This dish is really neither summery nor great for picnics but it's on my mind so now it's here. It's almost embarrassingly simple if you're looking for haute cuisine, but really super good if you just want something good to eat. Credit goes to Jay Bodley and Melina Hinton, who thought of it. We're scheming together to do a whole week of pimento cheese specials together and try to turn it into an annual pimento cheese festival. Start writing your PC poetry now--I'm forecasting a fall "arrival."

Anyways, pimento cheese mashed potatoes aren't a hard thing to make happen, especially if you live somewhere where you have pimento cheese ready to buy/eat. You just go about making mashed potatoes as you always would. I like doing them in a food mill, but of course everyone has their own favorite.
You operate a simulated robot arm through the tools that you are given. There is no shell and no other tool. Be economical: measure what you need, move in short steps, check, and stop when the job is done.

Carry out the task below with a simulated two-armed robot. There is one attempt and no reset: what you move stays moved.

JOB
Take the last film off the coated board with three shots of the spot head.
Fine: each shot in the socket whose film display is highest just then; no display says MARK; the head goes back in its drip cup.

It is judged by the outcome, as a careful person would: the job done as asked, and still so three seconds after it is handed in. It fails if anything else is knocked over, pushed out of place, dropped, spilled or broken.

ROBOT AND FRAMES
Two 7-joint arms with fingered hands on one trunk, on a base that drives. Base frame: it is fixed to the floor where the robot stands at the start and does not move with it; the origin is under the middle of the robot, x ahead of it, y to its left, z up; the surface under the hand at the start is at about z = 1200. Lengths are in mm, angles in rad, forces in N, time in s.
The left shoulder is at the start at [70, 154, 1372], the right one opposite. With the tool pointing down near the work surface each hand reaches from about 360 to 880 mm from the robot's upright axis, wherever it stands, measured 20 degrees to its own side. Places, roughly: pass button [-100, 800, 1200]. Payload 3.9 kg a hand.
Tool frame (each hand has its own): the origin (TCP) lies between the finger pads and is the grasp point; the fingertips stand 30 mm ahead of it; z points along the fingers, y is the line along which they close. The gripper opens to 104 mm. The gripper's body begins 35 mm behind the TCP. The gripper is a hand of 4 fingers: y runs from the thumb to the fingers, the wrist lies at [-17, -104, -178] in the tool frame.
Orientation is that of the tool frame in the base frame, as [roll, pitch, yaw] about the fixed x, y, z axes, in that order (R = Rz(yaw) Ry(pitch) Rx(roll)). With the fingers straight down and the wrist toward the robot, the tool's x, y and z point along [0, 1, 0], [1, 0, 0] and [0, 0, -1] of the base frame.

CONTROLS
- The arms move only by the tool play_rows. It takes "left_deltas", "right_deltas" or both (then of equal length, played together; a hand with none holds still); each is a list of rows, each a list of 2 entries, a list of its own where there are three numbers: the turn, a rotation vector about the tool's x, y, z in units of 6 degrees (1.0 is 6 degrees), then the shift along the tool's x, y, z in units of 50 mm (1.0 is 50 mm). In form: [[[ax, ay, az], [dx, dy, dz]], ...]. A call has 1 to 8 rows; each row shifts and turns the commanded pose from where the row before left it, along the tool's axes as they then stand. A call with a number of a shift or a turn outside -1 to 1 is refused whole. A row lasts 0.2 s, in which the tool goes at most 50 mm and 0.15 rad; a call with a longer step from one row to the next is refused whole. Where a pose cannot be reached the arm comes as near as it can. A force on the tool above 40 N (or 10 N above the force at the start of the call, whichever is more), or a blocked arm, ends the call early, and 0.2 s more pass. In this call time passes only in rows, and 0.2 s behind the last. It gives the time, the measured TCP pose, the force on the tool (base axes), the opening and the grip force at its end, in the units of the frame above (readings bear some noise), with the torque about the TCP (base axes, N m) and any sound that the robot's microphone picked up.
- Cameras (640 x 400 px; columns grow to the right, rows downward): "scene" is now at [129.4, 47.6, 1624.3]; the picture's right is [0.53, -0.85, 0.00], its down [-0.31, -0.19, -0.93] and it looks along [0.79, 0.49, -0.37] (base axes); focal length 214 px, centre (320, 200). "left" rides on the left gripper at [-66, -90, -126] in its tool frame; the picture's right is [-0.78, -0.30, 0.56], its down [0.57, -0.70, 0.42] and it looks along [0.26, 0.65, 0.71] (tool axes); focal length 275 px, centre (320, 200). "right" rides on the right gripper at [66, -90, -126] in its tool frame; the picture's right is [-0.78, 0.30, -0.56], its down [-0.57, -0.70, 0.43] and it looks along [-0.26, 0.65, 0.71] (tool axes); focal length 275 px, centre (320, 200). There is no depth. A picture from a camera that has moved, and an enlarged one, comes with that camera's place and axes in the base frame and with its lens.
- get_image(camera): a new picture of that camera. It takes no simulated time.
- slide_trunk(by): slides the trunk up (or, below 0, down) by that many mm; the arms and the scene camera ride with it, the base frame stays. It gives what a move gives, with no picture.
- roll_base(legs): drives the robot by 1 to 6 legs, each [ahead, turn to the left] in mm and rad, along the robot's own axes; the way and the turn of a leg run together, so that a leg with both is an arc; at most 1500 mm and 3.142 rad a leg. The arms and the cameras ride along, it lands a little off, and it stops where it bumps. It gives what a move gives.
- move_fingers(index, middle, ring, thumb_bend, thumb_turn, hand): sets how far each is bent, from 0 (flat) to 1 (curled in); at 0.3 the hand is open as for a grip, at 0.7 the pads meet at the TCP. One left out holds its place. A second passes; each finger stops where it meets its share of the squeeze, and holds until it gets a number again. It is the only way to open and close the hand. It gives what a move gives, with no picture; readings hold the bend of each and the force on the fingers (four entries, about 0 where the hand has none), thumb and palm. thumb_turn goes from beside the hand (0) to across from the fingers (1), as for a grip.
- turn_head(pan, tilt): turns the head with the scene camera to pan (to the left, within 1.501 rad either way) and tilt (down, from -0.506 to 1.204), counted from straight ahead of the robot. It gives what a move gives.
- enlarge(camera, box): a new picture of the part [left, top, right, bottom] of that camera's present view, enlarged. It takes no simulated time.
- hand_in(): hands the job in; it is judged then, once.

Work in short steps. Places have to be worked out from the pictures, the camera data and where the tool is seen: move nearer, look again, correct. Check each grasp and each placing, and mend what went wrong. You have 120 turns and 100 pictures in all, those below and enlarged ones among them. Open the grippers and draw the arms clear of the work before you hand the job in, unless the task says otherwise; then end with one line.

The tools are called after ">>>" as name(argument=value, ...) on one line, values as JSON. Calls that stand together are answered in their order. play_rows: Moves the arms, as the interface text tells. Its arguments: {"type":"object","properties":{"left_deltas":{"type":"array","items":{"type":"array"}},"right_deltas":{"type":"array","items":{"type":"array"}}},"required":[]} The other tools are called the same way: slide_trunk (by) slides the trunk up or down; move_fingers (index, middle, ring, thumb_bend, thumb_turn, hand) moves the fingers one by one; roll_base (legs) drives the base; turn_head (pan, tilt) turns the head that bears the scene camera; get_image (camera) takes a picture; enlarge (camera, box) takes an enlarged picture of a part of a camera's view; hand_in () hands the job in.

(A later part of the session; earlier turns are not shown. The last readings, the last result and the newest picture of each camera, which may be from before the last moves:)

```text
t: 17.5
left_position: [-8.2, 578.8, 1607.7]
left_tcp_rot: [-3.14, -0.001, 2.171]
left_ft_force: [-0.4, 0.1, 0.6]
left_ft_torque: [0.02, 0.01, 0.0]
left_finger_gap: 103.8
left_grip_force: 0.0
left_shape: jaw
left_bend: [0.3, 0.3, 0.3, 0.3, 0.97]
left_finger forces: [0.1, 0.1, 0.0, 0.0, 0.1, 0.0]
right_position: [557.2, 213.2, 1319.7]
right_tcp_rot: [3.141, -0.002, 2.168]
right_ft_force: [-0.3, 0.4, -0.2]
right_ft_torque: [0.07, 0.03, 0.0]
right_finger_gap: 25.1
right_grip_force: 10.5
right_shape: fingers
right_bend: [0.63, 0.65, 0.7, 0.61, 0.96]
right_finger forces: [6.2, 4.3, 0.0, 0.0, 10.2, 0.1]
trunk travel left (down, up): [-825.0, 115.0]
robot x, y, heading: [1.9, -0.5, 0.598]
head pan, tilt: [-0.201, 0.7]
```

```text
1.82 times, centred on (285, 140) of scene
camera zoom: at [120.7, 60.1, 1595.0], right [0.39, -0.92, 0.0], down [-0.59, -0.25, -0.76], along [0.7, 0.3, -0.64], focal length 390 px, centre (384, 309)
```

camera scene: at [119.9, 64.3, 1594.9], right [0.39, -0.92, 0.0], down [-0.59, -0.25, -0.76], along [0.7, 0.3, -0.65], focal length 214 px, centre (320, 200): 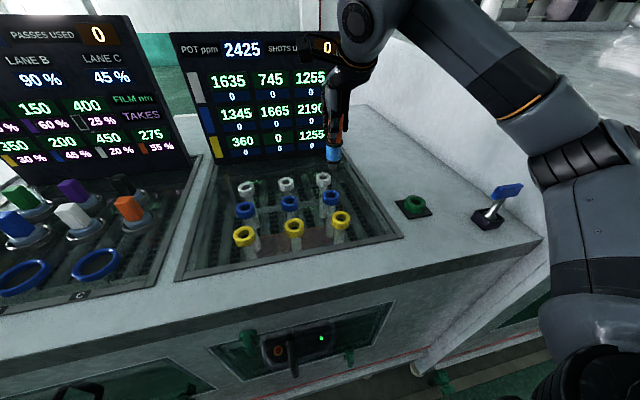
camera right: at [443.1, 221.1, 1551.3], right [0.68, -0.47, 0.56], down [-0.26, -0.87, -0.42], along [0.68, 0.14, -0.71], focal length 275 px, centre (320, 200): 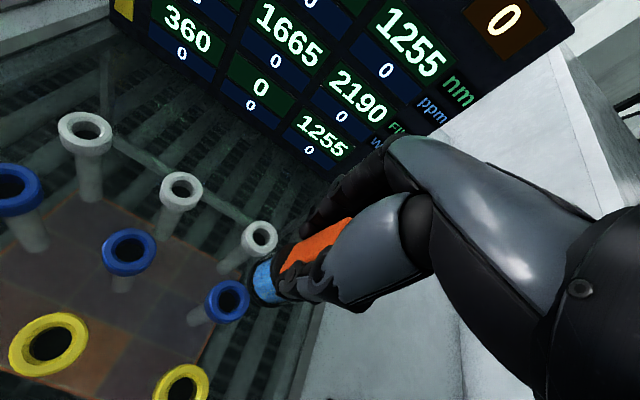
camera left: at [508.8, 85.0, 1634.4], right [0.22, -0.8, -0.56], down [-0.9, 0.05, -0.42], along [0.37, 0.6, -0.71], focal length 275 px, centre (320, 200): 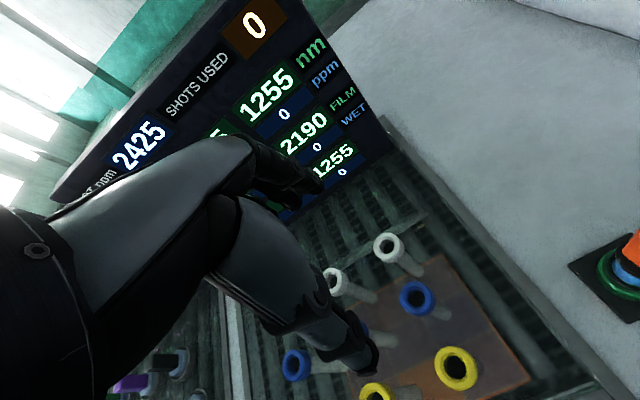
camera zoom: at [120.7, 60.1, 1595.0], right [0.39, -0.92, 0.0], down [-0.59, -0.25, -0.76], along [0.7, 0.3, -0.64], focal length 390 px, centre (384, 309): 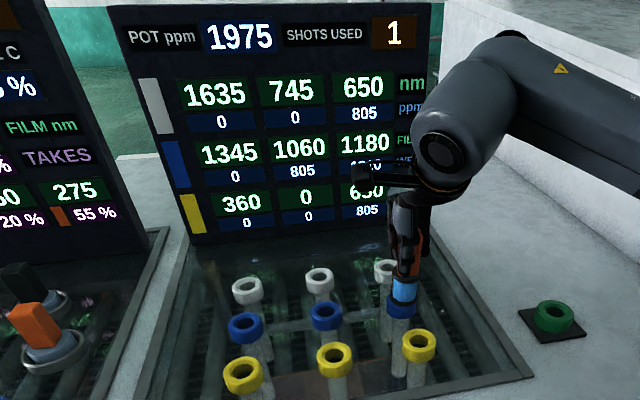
This time of year I'm buying mostly Yukon Golds since they seem to have their flavor hold up better than most, but soon we'll be getting local potatoes of all sorts so you can take your pick from what's at the market.

Because I've got bacon on my mind from the bacon book's impending arrival, I've been doing it with chopped bits of bacon on top.

In either case, when the potatoes are tender pull them from the pan, mash and hold hot. Use pimento cheese as the "fat"--i.e., skip adding butter, cream or olive oil and just throw in more or less pimento cheese--and mash well.

Because I've got bacon on my mind from the bacon book's impending arrival, I've been doing it with chopped bits of bacon on top (I like Arkansas peppered, but you can pick your own.) If you really want to GO FOR IT you could drizzle some hot bacon fat over top like you would olive oil (as per the book, bacon fat in my theory is to North American cooking what olive oil is to the Mediterranean so...). Garnish with chopped celery leaves, too, if you have some.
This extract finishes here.